README
¶
pktkit
Zero-copy L2/L3 packet handling library for Go.
pktkit provides primitives for building virtual network topologies: devices, hubs, adapters, and tunnels that move Ethernet frames and IP packets without copying buffers on the hot path.
Features
Core
- Zero-copy types:
FrameandPacketare[]bytealiases with typed header accessors — no wrapper allocation - Callback-based forwarding: synchronous
func(T) errorhandler callbacks matchingSendsignatures, no channels - L2Device / L3Device interfaces: uniform API for all network devices
- IPv4 and IPv6 support throughout the stack
Connectivity
- L2Hub: MAC-learning switch with 5-minute aging — forwards unicast to learned ports, floods unknown/broadcast/multicast
- L3Hub: routing hub with prefix-based unicast forwarding and broadcast/multicast delivery
- ConnectL2 / ConnectL3: point-to-point wiring helpers (
a.SetHandler(b.Send)) - L2Connector / L3Connector: lifecycle-managed device attachment with cleanup callbacks
- Serve: accept loop connecting incoming L2Devices to a connector, with automatic cleanup on disconnect
Bridging
- L2Adapter: bridges an L3 device onto an L2 network with ARP (IPv4), NDP (IPv6), DHCP client, and gateway routing. Random MAC generated by default.
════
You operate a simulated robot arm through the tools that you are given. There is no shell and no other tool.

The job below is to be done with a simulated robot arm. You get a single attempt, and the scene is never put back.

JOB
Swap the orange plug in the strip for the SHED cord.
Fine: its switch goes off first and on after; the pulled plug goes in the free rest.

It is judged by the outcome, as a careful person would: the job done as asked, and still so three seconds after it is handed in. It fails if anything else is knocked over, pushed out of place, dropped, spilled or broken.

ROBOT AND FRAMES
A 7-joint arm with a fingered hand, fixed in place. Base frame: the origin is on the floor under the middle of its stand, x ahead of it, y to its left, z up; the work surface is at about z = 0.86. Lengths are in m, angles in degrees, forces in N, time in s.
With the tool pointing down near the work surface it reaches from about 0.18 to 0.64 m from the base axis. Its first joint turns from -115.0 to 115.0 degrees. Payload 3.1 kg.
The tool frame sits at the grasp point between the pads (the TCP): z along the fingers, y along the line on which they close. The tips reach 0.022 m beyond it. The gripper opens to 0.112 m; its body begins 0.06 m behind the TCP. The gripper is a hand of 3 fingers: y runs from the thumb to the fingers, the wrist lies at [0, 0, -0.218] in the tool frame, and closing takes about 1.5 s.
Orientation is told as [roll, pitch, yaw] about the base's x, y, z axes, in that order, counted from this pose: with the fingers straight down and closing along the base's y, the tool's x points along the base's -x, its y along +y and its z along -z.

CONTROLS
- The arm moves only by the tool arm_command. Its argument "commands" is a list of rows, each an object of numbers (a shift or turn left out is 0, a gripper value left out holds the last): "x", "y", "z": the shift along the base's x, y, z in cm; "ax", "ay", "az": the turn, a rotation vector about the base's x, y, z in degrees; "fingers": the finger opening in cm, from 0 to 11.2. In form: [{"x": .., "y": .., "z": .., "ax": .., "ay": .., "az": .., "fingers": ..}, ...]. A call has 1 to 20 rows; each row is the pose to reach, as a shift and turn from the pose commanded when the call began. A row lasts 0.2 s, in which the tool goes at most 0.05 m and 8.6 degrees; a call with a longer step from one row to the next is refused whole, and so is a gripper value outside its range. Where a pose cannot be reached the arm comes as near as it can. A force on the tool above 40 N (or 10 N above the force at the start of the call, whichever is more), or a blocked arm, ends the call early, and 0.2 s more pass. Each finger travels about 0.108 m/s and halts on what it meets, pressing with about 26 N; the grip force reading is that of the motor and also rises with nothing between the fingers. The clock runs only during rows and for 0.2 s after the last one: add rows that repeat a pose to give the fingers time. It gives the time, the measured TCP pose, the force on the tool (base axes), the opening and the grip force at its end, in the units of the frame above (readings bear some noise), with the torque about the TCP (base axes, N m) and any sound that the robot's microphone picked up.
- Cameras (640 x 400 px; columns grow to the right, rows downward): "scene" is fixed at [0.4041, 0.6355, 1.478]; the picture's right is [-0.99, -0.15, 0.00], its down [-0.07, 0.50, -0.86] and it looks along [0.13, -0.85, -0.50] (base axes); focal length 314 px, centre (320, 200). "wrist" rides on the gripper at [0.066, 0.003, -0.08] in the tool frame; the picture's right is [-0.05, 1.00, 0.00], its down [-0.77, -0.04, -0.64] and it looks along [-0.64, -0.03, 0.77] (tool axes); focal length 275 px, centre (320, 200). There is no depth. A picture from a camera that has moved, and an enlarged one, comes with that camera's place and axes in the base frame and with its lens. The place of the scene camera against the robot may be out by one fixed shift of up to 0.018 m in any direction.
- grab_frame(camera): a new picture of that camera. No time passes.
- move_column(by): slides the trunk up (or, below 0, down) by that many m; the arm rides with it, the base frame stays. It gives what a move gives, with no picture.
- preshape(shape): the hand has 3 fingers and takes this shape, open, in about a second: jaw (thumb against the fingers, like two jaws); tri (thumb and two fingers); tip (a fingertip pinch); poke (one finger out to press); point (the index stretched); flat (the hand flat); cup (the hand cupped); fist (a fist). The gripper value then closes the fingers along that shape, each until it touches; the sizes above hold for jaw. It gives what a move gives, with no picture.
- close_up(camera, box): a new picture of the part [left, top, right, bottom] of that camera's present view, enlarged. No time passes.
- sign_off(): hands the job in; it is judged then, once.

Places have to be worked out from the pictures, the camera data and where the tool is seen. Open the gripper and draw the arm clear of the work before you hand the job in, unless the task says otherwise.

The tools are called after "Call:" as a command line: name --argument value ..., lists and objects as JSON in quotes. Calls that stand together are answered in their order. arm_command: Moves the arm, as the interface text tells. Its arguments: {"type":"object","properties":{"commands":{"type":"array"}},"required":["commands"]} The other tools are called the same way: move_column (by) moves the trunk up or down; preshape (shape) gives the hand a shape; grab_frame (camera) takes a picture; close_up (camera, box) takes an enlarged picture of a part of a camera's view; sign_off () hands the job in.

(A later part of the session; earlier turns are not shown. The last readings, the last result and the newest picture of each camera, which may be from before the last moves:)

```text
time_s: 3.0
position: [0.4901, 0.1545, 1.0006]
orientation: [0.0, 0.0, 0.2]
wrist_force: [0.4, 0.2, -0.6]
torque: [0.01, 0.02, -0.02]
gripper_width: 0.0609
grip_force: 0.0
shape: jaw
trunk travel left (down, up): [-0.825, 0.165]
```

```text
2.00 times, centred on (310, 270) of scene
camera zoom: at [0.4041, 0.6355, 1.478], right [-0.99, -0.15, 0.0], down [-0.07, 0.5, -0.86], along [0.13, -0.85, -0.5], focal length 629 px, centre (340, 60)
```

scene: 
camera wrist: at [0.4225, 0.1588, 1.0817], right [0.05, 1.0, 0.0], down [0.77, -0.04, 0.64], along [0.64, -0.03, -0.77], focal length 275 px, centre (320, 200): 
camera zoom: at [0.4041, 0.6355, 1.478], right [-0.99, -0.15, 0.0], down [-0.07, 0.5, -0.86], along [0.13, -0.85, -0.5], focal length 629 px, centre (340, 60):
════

- DHCPServer: L2 device serving DHCP leases with configurable IP pool, router, DNS, and lease time. Handles DISCOVER, OFFER, REQUEST, ACK, RELEASE, DECLINE, and INFORM.
Subpackages
- slirp: userspace NAT stack implementing L3Device — routes virtual traffic to the real network via
net.Dial, with namespace-isolated connection tracking for multi-tenant use (ConnectL3). Supports IPv4/IPv6 TCP, UDP, and ICMPv6. - vclient: virtual network client implementing L3Device — provides
Dial,Listen,net.Conn, DNS resolution, andhttp.Client - vtcp: pure RFC-compliant TCP protocol engine (congestion control, SACK, timestamps, window scaling, SYN cookies)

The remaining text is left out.